● Exercise directions: Extend the text passage, starting right after its last sentence.

● Text passage:
Devletin birçok kamu kurum ve kuruluşlarının, özellikle bu coğrafyada, özellikle Diyarbakır’ımızda işlerin günü gününe, saati saatine gerçekleşmediğinden dolayı, büyük mağduriyetler yaşanıyor...

Telafisi mümkün olmayan zararlara neden oluyor..

Hem maddi, hem manevi!...

Çünkü, vatandaşa “bugün git yarın gel” misali yola çıkan bir anlayış, hüküm sürmektedir..

Türkiye’nin “hukuk devleti” olma kimliğine yakışmıyor...

Bazı belediyelere atanan kayyımların, özellikle büyükşehirlerdeki kayyımların “keyfe ma yeşa” hükümranlıkları vatandaşa adeta “diz çöktürtüyor?”..

Üzüyor, yoruyor ve düşündürüyor.

Bu tür şeyler yalnız bugüne özel veyahut bu iktidara yönelik yapıla gelen işler değil..

Aslında mevcut sistemin, yani müesses nizamın yıllardan beri yürürlükte olduğu, özellikle bu coğrafyamızdaki terörle mücadele adı altında çalışma keyfiyeti ne yazık ki 1984’lü yıllardan tutun...

Yani PKK’nın ortaya çıkıp hayat bulduğu tarihten bugüne kadar, “tavşana kaç, tazıya tut” misali, yanıltıcı unsunlar ciddi manada varlık gösterip, palazlanmışlardır..

Hileli tezgâh...

Dün ne ise bugün de aynıdır.

Terörle mücadele şekli 30 sene evvel ne ise bugün aynı haller yaşanmaktadır.

Görünen odur ki devlet bütün güçlerini PKK veya FETÖ gibi terör unsurlarıyla mücadeleye adamış durumda...

Mücadele, terörü kökten sildirme amacını taşıyorsa da fakat heyhat!

● Source data:
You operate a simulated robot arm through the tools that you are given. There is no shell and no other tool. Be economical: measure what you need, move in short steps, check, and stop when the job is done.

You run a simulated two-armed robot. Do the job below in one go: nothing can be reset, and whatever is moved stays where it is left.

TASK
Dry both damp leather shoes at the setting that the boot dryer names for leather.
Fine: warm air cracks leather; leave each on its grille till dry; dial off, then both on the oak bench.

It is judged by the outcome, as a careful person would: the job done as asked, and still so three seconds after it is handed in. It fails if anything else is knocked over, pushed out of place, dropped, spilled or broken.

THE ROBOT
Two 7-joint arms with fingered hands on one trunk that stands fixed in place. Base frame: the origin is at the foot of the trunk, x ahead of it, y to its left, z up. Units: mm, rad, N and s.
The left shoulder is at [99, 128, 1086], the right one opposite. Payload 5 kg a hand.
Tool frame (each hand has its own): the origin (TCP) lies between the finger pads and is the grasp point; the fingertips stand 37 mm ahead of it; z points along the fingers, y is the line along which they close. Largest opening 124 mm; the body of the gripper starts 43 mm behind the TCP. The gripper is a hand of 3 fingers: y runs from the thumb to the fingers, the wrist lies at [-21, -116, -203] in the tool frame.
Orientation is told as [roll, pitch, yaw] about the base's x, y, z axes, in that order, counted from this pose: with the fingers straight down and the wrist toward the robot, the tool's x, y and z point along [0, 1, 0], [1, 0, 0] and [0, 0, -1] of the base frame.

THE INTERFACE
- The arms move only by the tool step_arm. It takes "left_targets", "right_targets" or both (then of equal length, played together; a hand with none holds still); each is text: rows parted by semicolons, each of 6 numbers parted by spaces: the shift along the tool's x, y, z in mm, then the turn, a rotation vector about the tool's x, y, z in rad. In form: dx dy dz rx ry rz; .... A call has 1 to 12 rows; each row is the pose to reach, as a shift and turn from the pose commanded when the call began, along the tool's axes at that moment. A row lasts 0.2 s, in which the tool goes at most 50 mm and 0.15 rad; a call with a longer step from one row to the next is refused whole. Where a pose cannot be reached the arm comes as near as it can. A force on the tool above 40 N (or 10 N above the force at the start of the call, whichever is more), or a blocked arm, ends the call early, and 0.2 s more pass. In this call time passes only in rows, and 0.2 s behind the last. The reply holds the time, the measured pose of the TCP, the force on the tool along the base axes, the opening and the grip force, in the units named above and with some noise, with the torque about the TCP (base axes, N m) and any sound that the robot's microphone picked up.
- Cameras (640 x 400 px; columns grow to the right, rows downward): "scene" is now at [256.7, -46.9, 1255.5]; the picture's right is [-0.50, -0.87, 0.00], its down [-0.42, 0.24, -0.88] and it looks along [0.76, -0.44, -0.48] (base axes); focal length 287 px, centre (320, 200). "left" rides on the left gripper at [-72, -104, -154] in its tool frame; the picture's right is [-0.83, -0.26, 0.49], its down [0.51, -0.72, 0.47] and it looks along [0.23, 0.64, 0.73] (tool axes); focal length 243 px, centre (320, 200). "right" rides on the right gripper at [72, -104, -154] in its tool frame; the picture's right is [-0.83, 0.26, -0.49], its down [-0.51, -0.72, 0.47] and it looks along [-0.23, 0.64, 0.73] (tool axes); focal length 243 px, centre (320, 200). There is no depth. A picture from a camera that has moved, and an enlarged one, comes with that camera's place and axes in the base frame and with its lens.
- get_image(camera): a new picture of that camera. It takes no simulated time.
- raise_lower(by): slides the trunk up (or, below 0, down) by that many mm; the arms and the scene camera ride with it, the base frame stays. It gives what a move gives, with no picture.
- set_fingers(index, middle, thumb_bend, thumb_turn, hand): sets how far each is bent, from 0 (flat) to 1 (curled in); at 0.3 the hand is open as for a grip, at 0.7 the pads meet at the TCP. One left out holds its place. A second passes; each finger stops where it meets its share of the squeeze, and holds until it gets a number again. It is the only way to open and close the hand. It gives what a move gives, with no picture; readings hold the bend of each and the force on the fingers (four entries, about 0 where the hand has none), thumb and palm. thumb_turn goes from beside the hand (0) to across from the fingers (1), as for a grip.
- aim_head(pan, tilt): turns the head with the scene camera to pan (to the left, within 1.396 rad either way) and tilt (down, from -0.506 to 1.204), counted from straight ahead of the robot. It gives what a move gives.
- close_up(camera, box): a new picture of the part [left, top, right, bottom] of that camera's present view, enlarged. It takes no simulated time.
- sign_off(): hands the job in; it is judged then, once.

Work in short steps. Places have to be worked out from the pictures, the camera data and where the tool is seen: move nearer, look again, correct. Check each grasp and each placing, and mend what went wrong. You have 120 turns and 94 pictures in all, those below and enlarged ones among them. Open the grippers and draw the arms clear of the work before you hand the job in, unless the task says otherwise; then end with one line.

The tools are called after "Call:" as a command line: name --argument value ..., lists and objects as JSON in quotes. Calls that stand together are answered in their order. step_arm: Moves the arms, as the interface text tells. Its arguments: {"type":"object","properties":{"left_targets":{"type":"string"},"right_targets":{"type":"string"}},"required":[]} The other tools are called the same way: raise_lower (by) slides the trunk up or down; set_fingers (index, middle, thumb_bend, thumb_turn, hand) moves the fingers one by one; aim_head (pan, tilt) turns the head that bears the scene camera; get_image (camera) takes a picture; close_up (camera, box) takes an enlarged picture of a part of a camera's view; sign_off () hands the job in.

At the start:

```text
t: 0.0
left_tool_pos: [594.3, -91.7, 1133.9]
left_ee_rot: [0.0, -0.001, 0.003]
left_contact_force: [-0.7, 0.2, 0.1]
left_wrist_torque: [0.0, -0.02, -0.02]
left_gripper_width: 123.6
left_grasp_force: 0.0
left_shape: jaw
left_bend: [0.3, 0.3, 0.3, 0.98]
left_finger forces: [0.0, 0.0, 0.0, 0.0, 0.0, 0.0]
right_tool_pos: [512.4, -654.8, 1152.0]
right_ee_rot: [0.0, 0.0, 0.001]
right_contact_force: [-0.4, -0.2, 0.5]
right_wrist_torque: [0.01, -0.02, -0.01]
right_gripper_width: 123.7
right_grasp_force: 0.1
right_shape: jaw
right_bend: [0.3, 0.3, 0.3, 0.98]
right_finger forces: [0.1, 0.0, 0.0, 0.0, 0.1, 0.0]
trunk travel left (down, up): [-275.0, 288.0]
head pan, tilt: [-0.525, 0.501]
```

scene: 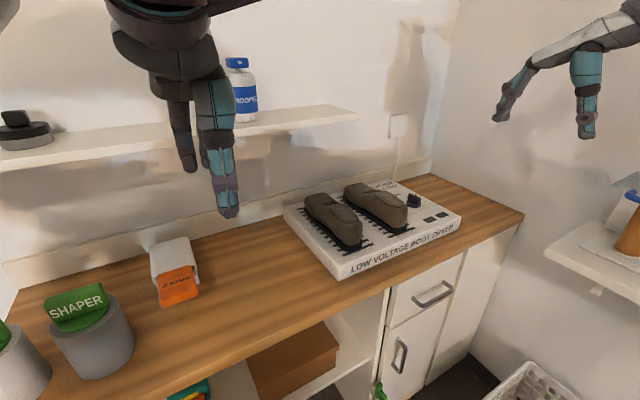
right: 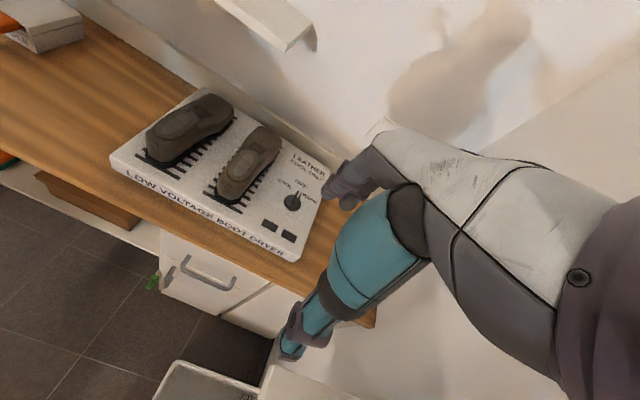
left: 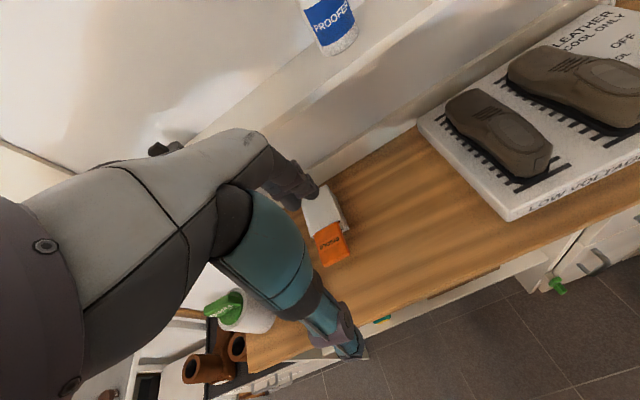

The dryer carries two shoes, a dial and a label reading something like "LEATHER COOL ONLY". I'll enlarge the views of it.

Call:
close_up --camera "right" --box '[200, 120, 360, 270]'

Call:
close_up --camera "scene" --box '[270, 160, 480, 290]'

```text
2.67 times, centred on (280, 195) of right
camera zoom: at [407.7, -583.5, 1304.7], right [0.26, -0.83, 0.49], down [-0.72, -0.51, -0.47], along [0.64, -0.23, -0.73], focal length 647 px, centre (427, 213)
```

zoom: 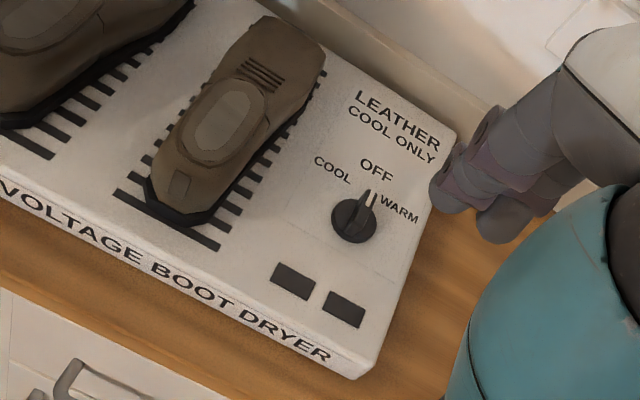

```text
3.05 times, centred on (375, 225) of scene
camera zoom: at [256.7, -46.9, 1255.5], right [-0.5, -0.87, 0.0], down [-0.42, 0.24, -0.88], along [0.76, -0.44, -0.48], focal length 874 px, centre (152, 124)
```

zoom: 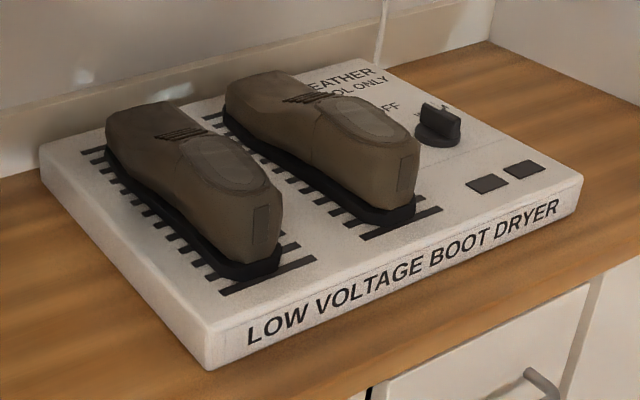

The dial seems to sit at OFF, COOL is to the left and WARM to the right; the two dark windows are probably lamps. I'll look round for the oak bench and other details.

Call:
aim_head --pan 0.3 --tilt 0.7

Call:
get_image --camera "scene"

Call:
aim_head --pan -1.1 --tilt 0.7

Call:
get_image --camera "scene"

● Result below:
Ne yazık ki yukarıda bahsettiğim gibi devlet imkânları bazı ellere teslim edilmiş veyahut bazı kirli siyasetin “S” harfinden anlamayan, siyasetin gölgesinden bile geçemeyen kimliksiz insanların eline devletin, iktidar partinin imkânları verilerek bu bölgede, “teröristten, terör örgütlerinden” daha haşin bir şekilde “terör” estiriyor...

Bize göre 1990’lı yıllarda bu coğrafyada uygulanan kirli siyasetin halini ne yazık ki aynı kimliksizlerin milletvekili adını taşıyarak devletin hedeflediği terör odaklarıyla gizliden gizliye dost olup, devlet imkânlarını kendi kirli emellerine alet ediyorlar...

Bu minvalde, kirli çakalların mevcudiyeti gözden kaçmıyor.

Bakınız, sevgili dostlar.

Dünkü SÖZ Gazetesinin birinci sayfasında büyük puntolarla verilen bir haber...

 “EYMÜR’E SUÇ DUYURUSU..”

Haberin başlığı böyle, detay spotu ise şöyle..

 “1990’lı yıllarda yaşanan insanlık dışı işkence ve kötü muameleler ile yargısız infazları itiraf eden MİT eski Kontrterör Daire Başkanı Mehmet Eymür hakkında Diyarbakır Barosu suç duyurusunda bulunarak yargılanmasını istedi.”

Bu haber, gerçekten yakın tarihimizdeki yani geçmişimize yönelik olup biten kirlenmeleri, o dönemdeki üçlü koalisyondaki olup bitenleri bize bir kez daha hatırlattı.

Diyarbakır Barosunun yalnızca Eymür hakkında suç duyurusunda bulunması yeterli değil.

Bize göre Eymür, tabiri caizse zurnanın son deliğidir.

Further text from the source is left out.